In the end, she called with the right address and the party started at Chinese Mirch for dinner, which was argh, disappointing.

Seems like they've been uprooted from the homefood origins they were etched in. Instead of dishing out fresh stuff, the bowl was burning with microwaved stuff.

Didn't feel like eating, so we slinged each other in a chili-eating match after ordering innumerable chilis and half-n-halfs. Constantly fanning our mouths after a chili, proceeded by downing half-and-halfs to cool the mouth, made for some neat public viewing.

Monday, June 19, 2006

Delta's return to grace

If I didn't have tons of miles in their frequent flyer program, I would've hated Delta. But I loved Song, their low-fare effort that came and went in the wink of an eye.

Song was spunky, flight attendants had a sense of humor and energy like Southwest has. Their flight times were weird.. leaving SFO in the afternoon, reaching Boston late night. That meant empty seats and I didn't mind forking out a few extra bucks to get three empty seats for some nice sack time. Delta being Delta, they got rid of Song and plan to incorporate that in their new cross-country services.

Delta was fun too. They'd waive all kinds of cancellation fees, but not when the op moved to agents in India. Just when you thought our Indian siblings would be nice and give us a home discount, they instead stick by the rulebook. So if you expect a waiver, dream on. You can try, sure. Charm better be at 100% and be ready to chat up about cricket and Sachin Tendulkar.
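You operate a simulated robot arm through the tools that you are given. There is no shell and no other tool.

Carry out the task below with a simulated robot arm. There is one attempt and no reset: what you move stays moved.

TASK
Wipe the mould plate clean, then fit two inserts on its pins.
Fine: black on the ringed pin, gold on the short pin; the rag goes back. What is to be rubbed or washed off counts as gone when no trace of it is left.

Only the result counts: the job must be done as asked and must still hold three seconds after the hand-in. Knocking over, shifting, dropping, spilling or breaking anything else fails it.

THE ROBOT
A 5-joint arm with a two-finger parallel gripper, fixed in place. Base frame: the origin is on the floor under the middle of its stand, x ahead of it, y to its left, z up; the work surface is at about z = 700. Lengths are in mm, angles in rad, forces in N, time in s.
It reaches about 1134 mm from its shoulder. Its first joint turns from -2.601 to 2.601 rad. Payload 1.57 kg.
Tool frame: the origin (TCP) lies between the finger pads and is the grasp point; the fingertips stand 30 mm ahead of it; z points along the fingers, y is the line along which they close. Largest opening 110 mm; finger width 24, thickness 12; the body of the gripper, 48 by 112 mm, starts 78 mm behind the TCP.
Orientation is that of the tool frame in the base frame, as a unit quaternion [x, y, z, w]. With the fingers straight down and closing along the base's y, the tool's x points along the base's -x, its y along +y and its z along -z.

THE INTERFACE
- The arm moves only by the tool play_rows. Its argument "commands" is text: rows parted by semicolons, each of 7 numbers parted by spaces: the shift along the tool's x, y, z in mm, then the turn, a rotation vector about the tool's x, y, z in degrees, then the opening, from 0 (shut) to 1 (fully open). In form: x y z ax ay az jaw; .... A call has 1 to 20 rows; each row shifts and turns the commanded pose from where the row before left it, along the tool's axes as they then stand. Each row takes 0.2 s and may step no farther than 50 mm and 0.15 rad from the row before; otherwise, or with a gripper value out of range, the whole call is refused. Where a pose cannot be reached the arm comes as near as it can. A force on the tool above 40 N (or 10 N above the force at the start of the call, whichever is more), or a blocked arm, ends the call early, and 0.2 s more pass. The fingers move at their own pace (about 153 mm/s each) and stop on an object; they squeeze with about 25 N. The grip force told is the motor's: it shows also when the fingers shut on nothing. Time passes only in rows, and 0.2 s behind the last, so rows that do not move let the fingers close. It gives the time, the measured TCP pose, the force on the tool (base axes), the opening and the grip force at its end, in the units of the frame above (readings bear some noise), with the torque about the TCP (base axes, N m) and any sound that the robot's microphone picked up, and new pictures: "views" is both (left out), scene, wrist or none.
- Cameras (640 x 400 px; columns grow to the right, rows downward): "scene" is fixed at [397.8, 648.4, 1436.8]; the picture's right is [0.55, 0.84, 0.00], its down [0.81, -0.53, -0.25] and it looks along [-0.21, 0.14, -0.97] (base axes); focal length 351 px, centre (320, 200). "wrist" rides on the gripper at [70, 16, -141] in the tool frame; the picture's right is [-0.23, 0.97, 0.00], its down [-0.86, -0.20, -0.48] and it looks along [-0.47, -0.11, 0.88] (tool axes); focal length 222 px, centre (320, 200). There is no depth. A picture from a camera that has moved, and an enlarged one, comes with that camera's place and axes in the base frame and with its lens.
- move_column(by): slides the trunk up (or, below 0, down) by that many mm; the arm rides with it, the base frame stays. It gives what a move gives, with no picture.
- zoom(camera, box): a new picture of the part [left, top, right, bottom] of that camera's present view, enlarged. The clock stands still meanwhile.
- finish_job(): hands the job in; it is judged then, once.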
If that isn't shibby, don't even mention your reservation number: go straight to "I want to talk to your manager." Ok, a bit rude, but results needs aggression. And every $$ counts. Just hope you don't marry that person in the future. Spouse will recognize your barking voice, and demand a divorce. Weirder things have happened, and Delta can make anything happen.

I'm on my way to New York (past dated), and an attendant just barked at a bunch of people exchanging seats "What's wrong?" Say, what in the world happened to "how can I help you?"

So that's my story. Criss-crossing USA as my life moves into transition period bearing Delta flights and needing a weekend to recover from the shock of it.

Saturday, June 17, 2006

Realize an update is due...

... but hovering around the East Coast has halted it. Hope to soon file some notes about the rabid side of NYC and the airlines that take us there.

Thursday, June 01, 2006

The King of morons

I've seen the dumbest U.S. politician and he goes amazingly low for a vote. Point in case: Rep. Steve King of Iowa. He's not even savvy like another person we know.

His office recently created this pathbreaking report pointing out how Iraq was safer than Washington DC. The death rates in Washington DC (41 odd per 100,000) are higher than Iraq (27 per 100,000), statistically making Iraq a safer place, the moron said.

"But I recommend not to visit," he continued, with that politician smile. Of course you idiot, we're not dumb. But only if he had researched a bit more.

His report doesn't account for the death rate in Iraq's real battle zones. Only major cities, where people jam their asses at home besieged with fear of getting killed by a car bomb. People aren't stupid, they know fear when they smell it.

So where did the data come from? "From a site called" icasualty.org." A Google search revealed no such legitimate site. He was actually referring to icasualties.org, a compilation of Iraq death reports issued by CENTCOM, or Iraq's Central Command.

King's next big thing really made my blood boil. "Iraq is not being portrayed correctly by the news media."

So incensed I was that I'm still clenching my teeth. Just a few days ago, two fellow journalists died covering Iraq and one was badly injured. More than 65 have now died covering Iraq since the war started in 2003.

Reporters in Iraq are dying in the search of truth, and they are accused of "misleading" people, that too, by a politician? Journalists do mislead people, no doubt, but look who's talking here. A political chimpanzee named King, who relies on scummy data available and doesn't even get that right. Some politicians treat reporters like soldiers, but this guy was operating on a few joints.

King's job is to mislead people, so he was just doing his job. Point is, he doesn't know how to add style and substance to his crap talk, making him a well-equipped moron.

Iraq technically being a safer place than DC. Hmmm. I'm still astonished. Let alone thinking, how can anyone even *say* that?